§ INFORMATION PROVIDED:
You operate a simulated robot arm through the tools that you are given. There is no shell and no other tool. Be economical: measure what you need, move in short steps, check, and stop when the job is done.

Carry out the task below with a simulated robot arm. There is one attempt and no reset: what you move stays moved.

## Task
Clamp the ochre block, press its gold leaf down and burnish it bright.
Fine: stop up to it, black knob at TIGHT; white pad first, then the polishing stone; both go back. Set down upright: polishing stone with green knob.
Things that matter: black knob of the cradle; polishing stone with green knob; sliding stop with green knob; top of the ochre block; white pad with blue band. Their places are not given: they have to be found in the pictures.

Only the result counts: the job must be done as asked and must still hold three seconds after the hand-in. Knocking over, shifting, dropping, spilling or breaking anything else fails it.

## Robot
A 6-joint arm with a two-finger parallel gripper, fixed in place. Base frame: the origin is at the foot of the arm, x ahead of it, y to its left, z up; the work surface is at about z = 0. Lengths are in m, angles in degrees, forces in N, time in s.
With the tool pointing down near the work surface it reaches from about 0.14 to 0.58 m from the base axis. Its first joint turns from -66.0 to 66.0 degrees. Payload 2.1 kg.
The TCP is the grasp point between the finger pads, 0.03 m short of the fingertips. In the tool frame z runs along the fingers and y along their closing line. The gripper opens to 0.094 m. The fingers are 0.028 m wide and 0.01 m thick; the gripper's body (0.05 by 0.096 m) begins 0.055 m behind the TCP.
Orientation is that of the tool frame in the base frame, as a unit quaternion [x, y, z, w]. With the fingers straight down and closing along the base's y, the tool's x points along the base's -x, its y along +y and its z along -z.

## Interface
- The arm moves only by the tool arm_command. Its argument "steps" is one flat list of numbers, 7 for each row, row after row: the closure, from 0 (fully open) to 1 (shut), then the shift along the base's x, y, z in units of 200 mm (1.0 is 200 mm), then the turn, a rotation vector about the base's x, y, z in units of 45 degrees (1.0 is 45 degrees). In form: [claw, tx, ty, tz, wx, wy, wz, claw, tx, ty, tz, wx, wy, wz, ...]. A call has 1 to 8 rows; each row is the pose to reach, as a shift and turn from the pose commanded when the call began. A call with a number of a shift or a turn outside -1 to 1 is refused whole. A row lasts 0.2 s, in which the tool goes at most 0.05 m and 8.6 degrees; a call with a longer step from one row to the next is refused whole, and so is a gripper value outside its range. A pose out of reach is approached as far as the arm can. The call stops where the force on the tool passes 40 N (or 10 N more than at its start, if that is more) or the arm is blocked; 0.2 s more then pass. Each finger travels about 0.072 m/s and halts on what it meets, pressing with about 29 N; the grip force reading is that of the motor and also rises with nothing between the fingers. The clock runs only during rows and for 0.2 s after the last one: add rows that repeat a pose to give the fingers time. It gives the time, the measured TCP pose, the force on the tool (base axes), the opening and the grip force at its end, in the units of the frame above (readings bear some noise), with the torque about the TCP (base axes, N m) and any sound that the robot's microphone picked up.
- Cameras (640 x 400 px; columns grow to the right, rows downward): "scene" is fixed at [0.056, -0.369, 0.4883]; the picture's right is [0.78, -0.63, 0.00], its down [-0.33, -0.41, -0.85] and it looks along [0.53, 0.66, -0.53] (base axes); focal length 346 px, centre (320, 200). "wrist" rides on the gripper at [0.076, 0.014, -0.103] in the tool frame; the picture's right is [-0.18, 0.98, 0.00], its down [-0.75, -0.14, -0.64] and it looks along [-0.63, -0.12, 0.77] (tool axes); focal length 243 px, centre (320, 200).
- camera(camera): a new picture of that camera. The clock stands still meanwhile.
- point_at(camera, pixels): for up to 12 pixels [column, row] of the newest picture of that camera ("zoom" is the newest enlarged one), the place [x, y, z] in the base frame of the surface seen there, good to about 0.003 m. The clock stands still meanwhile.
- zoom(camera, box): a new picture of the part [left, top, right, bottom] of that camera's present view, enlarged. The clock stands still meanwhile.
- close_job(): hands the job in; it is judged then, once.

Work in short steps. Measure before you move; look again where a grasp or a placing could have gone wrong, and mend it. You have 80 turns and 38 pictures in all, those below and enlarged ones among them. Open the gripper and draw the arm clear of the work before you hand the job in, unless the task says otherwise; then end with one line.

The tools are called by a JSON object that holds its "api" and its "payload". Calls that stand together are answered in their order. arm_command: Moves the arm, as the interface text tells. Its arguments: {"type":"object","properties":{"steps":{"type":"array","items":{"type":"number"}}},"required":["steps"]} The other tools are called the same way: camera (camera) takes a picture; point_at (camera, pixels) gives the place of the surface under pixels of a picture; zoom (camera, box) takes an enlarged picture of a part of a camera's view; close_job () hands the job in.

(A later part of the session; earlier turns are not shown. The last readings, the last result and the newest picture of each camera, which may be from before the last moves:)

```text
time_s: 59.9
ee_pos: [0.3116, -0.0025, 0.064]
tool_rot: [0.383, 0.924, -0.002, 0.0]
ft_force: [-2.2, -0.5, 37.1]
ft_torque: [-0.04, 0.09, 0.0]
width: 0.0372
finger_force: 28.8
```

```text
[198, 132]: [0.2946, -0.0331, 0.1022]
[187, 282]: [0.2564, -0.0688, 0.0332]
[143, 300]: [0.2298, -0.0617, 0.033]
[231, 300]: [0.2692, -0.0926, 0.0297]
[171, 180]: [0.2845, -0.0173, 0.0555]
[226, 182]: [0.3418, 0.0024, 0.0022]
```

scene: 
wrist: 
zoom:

§ GOAL:
Retype the data exactly as given. Use JSON: a list with one string for each line that is not empty.

§ REPLY TO THE TASK:
[
  "You operate a simulated robot arm through the tools that you are given. There is no shell and no other tool. Be economical: measure what you need, move in short steps, check, and stop when the job is done.",
  "Carry out the task below with a simulated robot arm. There is one attempt and no reset: what you move stays moved.",
  "## Task",
  "Clamp the ochre block, press its gold leaf down and burnish it bright.",
  "Fine: stop up to it, black knob at TIGHT; white pad first, then the polishing stone; both go back. Set down upright: polishing stone with green knob.",
  "Things that matter: black knob of the cradle; polishing stone with green knob; sliding stop with green knob; top of the ochre block; white pad with blue band. Their places are not given: they have to be found in the pictures.",
  "Only the result counts: the job must be done as asked and must still hold three seconds after the hand-in. Knocking over, shifting, dropping, spilling or breaking anything else fails it.",
  "## Robot",
  "A 6-joint arm with a two-finger parallel gripper, fixed in place. Base frame: the origin is at the foot of the arm, x ahead of it, y to its left, z up; the work surface is at about z = 0. Lengths are in m, angles in degrees, forces in N, time in s.",
  "With the tool pointing down near the work surface it reaches from about 0.14 to 0.58 m from the base axis. Its first joint turns from -66.0 to 66.0 degrees. Payload 2.1 kg.",
  "The TCP is the grasp point between the finger pads, 0.03 m short of the fingertips. In the tool frame z runs along the fingers and y along their closing line. The gripper opens to 0.094 m. The fingers are 0.028 m wide and 0.01 m thick; the gripper's body (0.05 by 0.096 m) begins 0.055 m behind the TCP.",
  "Orientation is that of the tool frame in the base frame, as a unit quaternion [x, y, z, w]. With the fingers straight down and closing along the base's y, the tool's x points along the base's -x, its y along +y and its z along -z.",
  "## Interface",
  "- The arm moves only by the tool arm_command. Its argument \"steps\" is one flat list of numbers, 7 for each row, row after row: the closure, from 0 (fully open) to 1 (shut), then the shift along the base's x, y, z in units of 200 mm (1.0 is 200 mm), then the turn, a rotation vector about the base's x, y, z in units of 45 degrees (1.0 is 45 degrees). In form: [claw, tx, ty, tz, wx, wy, wz, claw, tx, ty, tz, wx, wy, wz, ...]. A call has 1 to 8 rows; each row is the pose to reach, as a shift and turn from the pose commanded when the call began. A call with a number of a shift or a turn outside -1 to 1 is refused whole. A row lasts 0.2 s, in which the tool goes at most 0.05 m and 8.6 degrees; a call with a longer step from one row to the next is refused whole, and so is a gripper value outside its range. A pose out of reach is approached as far as the arm can. The call stops where the force on the tool passes 40 N (or 10 N more than at its start, if that is more) or the arm is blocked; 0.2 s more then pass. Each finger travels about 0.072 m/s and halts on what it meets, pressing with about 29 N; the grip force reading is that of the motor and also rises with nothing between the fingers. The clock runs only during rows and for 0.2 s after the last one: add rows that repeat a pose to give the fingers time. It gives the time, the measured TCP pose, the force on the tool (base axes), the opening and the grip force at its end, in the units of the frame above (readings bear some noise), with the torque about the TCP (base axes, N m) and any sound that the robot's microphone picked up.",
  "- Cameras (640 x 400 px; columns grow to the right, rows downward): \"scene\" is fixed at [0.056, -0.369, 0.4883]; the picture's right is [0.78, -0.63, 0.00], its down [-0.33, -0.41, -0.85] and it looks along [0.53, 0.66, -0.53] (base axes); focal length 346 px, centre (320, 200). \"wrist\" rides on the gripper at [0.076, 0.014, -0.103] in the tool frame; the picture's right is [-0.18, 0.98, 0.00], its down [-0.75, -0.14, -0.64] and it looks along [-0.63, -0.12, 0.77] (tool axes); focal length 243 px, centre (320, 200).",
  "- camera(camera): a new picture of that camera. The clock stands still meanwhile.",
  "- point_at(camera, pixels): for up to 12 pixels [column, row] of the newest picture of that camera (\"zoom\" is the newest enlarged one), the place [x, y, z] in the base frame of the surface seen there, good to about 0.003 m. The clock stands still meanwhile.",
  "- zoom(camera, box): a new picture of the part [left, top, right, bottom] of that camera's present view, enlarged. The clock stands still meanwhile.",
  "- close_job(): hands the job in; it is judged then, once.",
  "Work in short steps. Measure before you move; look again where a grasp or a placing could have gone wrong, and mend it. You have 80 turns and 38 pictures in all, those below and enlarged ones among them. Open the gripper and draw the arm clear of the work before you hand the job in, unless the task says otherwise; then end with one line.",
  "The tools are called by a JSON object that holds its \"api\" and its \"payload\". Calls that stand together are answered in their order. arm_command: Moves the arm, as the interface text tells. Its arguments: {\"type\":\"object\",\"properties\":{\"steps\":{\"type\":\"array\",\"items\":{\"type\":\"number\"}}},\"required\":[\"steps\"]} The other tools are called the same way: camera (camera) takes a picture; point_at (camera, pixels) gives the place of the surface under pixels of a picture; zoom (camera, box) takes an enlarged picture of a part of a camera's view; close_job () hands the job in.",
  "(A later part of the session; earlier turns are not shown. The last readings, the last result and the newest picture of each camera, which may be from before the last moves:)",
  "```text",
  "time_s: 59.9",
  "ee_pos: [0.3116, -0.0025, 0.064]",
  "tool_rot: [0.383, 0.924, -0.002, 0.0]",
  "ft_force: [-2.2, -0.5, 37.1]",
  "ft_torque: [-0.04, 0.09, 0.0]",
  "width: 0.0372",
  "finger_force: 28.8",
  "```",
  "```text",
  "[198, 132]: [0.2946, -0.0331, 0.1022]",
  "[187, 282]: [0.2564, -0.0688, 0.0332]",
  "[143, 300]: [0.2298, -0.0617, 0.033]",
  "[231, 300]: [0.2692, -0.0926, 0.0297]",
  "[171, 180]: [0.2845, -0.0173, 0.0555]",
  "[226, 182]: [0.3418, 0.0024, 0.0022]",
  "```",
  "scene: ",
  "wrist: ",
  "zoom:"
]